* _Requests_:
[1] Cite the excerpt provided exactly. Begin with "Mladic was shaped" and finish with "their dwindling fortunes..".
[2] Resume the excerpt provided where it left off.

* _Excerpt provided_:
....

During the five-day orgy of slaughter at Srebrenica,
which Mladic is accused of being directly involved in, up to 8,000
Muslims were exterminated in what was described by the U.N. war crimes
tribunal as "the triumph of evil." A judge at The Hague tribunal
described what happened there in July 1995 as "truly scenes from hell
written on the darkest pages of human history."
Born in Kalnovik,
Bosnia-Herzegovina, during the height of World War II, the 70-year-old
was a career soldier who served in Yugoslavia's military before that
nation dissolved in the early 1990s.
Mladic was shaped by the
war when his father was killed by Croat Nazis when he was two years old.
In 1965 he graduated from a military academy and joined the Communist
Party in Yugoslavia, an ethnic stew of six states -- Bosnia, Serbia,
Macedonia, Slovenia, Croatia, and Montenegro.
Over the following three
decades he rose rapidly through the ranks of the Yugoslav army. By the
time he took Bosnia's battlefields he had become a hero to many Serbs,
seen as defender of their dwindling fortunes..
In May 1992, Bosnia's
Serbian political leaders picked him to head their forces and lead the
assault on their enemies. Bosnia's Muslim leaders wanted independence
while the Serbs wanted to remain part of Yugoslavia -- and the ethnic
majority.

....

* _Supplied material_:
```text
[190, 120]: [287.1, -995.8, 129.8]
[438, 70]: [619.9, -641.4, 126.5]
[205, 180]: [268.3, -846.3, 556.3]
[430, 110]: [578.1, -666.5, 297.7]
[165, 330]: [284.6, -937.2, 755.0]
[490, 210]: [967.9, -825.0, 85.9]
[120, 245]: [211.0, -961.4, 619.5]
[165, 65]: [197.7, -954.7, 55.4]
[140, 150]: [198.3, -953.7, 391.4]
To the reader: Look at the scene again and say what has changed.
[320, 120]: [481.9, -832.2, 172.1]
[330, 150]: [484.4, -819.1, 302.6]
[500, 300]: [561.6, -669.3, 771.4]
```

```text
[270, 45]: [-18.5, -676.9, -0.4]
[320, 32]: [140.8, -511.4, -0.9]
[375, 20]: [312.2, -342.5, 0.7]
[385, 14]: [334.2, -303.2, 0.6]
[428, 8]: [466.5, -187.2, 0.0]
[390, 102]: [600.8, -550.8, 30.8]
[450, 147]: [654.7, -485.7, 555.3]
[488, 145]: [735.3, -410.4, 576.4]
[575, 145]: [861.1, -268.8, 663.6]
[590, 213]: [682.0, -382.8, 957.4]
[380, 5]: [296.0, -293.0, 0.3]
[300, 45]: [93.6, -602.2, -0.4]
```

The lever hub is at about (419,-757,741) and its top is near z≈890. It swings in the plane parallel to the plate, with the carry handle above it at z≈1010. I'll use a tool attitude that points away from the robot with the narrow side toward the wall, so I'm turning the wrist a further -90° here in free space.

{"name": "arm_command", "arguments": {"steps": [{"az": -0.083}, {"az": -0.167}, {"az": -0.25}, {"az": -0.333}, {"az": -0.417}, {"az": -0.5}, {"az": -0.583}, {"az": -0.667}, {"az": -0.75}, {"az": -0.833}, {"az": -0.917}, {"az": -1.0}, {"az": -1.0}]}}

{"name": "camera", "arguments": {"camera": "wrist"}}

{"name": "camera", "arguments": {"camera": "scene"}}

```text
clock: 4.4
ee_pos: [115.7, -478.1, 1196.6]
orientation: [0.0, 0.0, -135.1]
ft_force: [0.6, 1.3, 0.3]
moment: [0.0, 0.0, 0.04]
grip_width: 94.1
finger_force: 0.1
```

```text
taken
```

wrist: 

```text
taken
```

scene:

....

* _Expected results_:
[1]
Mladic was shaped by the
war when his father was killed by Croat Nazis when he was two years old.
In 1965 he graduated from a military academy and joined the Communist
Party in Yugoslavia, an ethnic stew of six states -- Bosnia, Serbia,
Macedonia, Slovenia, Croatia, and Montenegro.
Over the following three
decades he rose rapidly through the ranks of the Yugoslav army. By the
time he took Bosnia's battlefields he had become a hero to many Serbs,
seen as defender of their dwindling fortunes..

[2]
Mladic wasted no time
galvanizing his heavily armed forces to besiege Sarajevo, cutting the
city off from the outside world by shelling and sniping at its poorly
prepared civilian population in the valley below them. More than 10,000
people, most of them civilians, were killed.
Over the course of the
three-year war that raged across the whole country more than a quarter
million people died, making the conflict the bloodiest in Europe since
World War II.
A French policeman who
collected evidence from Bosnian Muslims, Jean-Rene Ruez, told The Hague
tribunal in 1996 that Bosnian Serb forces killed and tortured refugees
in Srebrenica at will. Streets were littered with corpses, he said, and
rivers were red with blood. Many people committed suicide to avoid
having their noses, lips and ears chopped off, he said.
Among other lurid
accounts of mass murder, Ruez cited cases of adults being forced to kill
their children or watching as soldiers ended the young lives.
"One soldier approached a
woman in the middle of a crowd," he said. "Her child was crying. The
soldier asked why the child was crying and she explained that he was
hungry. The soldier made a comment like, 'He won't be hungry anymore.'
He slit the child's throat in front of everybody."
As the war ended in the
fall of 1995, Mladic went on the run. Over the years, he eluded
authorities while his cohort, Karadzic, was apprehended and is facing
various charges at the court in The Hague. Their mentor, former Serbian
President Slobodan Milosevic, died in jail in 2006 during his trial at
The Hague.
Eventually, more than 16
years later, he was captured an hour's drive from the Serbian capital
living on a farm with a cousin. World leaders and human rights groups
described the arrest as "historic" and "an important step forward."
Key dates in hunt for Mladic
U.N. Secretary-General
Ban Ki-moon called it a "historic day for international justice. This
arrest marks an important step in our collective fight against
impunity." Interpol called Mladic "Europe's most wanted war crimes
suspect" while Amnesty International's law chief Widney Brown said "at
last the people who suffered have hope he will be brought to justice."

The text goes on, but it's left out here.